Dried fish snacks at midnight

The midnight sun makes you feel like you’re on drugs. 

How else could the sky look as clear and blue as noon, while the light is yellow like a sunset?  This phenomenon happens in the arctic latitudes around June/July when the sun never dips below the horizon.  There’s 24-hours of daylight…spectacular, inexplicably magical, really-beautiful-but-I-wish-this-stupid-hostel-had-curtains-so-I-could-sleep daylight. 

I’m not sure how it feels for other people, but I believe our midnight sun euphoria was heightened by the Amazing Race challenges we had to surpass to get to our arctic sun-watching destination:

– Tempermental arctic weather forecast:  We obsessively stalked the forecast for two weeks on three websites before booking our flight the day before departure. As our plane departed, the forecast was for cloudless skies.  By the time we arrived several hours later, massive arctic cloud banks were gathering exactly where the sun would be dipping that night. 

– Location, location, location:  Immediately upon arrival in the Lofoten Islands, we realized that we couldn’t see the midnight sun from the southeastern side of the mountainous island where we booked our stay.  The sun dips in the northwest.  Yes, we were in precisely the right place notto see the sun.  And there was no rental car agency in the town of A i Lofoten, population 11, where our ferry docked. 

These are the mountains I'm talking about.

– Youth hostel, old people:  We booked our 2-night stay in a youth hostel, the only room available in high season.  Fab and I are both 37 years old.  A youth hostel is alsoprecisely the wrong place to be.  The hostel had bunk beds and handkerchiefs for curtains.  I repeat, handkerchiefs for curtains.  In the land of 24 hour sun.

As fake Amazing Race contestants, we were ready to kick some ass to see the midnight sun.  We were going to see the damn sun.  No matter what.

First off, we needed to get to the midnight sun watching spot.  Then we would deal with the clouds.   Our options: 

a) spontaneously hike 7 hours over a mountain pass to a spot on the uninhabited, north-facing other side of the island, hike back to hostel at 1am

b) bike 34 kilometers each way over above-pictured mountainous arctic terrain to northern beach, or

c) take a bus (which stopped running at 9pm) to a town 64 km away to pay exorbitant fee for the last rental car within a 3 island radius.  Car only available for 18.5 hours. 

We selected Option C.  And as we drove up at 11pm to our midnight sun watching spot, the clouds parted.  I swear. 

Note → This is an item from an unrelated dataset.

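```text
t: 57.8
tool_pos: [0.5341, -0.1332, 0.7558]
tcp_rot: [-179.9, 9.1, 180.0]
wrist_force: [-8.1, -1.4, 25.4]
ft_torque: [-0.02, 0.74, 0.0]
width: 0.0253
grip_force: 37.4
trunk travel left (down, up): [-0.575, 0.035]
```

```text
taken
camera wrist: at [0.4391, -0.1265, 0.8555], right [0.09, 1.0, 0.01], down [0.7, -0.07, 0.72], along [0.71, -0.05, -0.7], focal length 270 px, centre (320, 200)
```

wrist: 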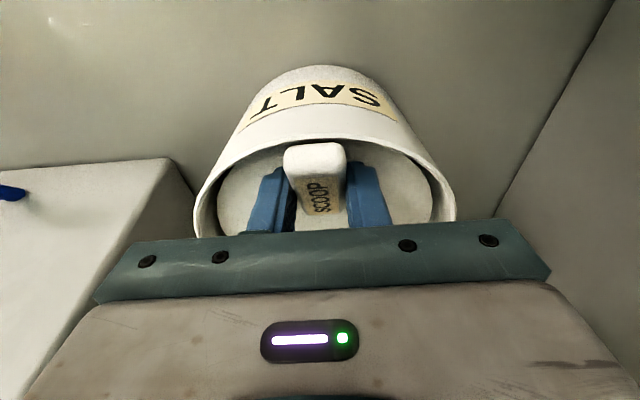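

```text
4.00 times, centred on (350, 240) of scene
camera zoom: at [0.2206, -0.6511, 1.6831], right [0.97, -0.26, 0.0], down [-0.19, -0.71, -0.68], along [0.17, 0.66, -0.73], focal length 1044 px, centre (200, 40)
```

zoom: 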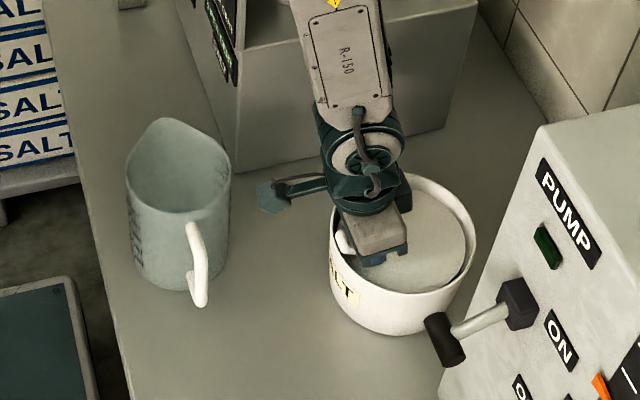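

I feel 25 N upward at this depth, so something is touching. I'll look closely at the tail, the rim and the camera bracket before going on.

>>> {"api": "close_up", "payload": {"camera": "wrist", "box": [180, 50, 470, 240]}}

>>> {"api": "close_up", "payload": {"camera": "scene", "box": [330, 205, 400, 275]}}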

Okay, we’re not meteorologists and we were being a little paranoid.  I told you, the midnight sun is like drugs.  The cloud banks were never actually where the sun was dipping.  We were looking in the wrong spot.  But still.
The light is inexplicably beautiful and makes you do strange, cheesy things.  I was moved to take a picture of a white horse in a midnight sunny meadow, munching grass in the golden sun.  I’ll post it later, so you believe me. 
A little before midnight, a retired Norwegian fisherman and veteran of the north sea oil rigs stopped by our watching spot for a chat.  He was a tough salty sea dog.  Like all Norwegians, he spoke nearly perfect English and was extremely kind.  He offered us some of the dried cod he was carrying around in a plastic bag, a popular local snack, eaten right off the skin of the fish.  He left a little before midnight, giving us the rest of the fish, bag, skin and all, to snack on til til the sun started rising again.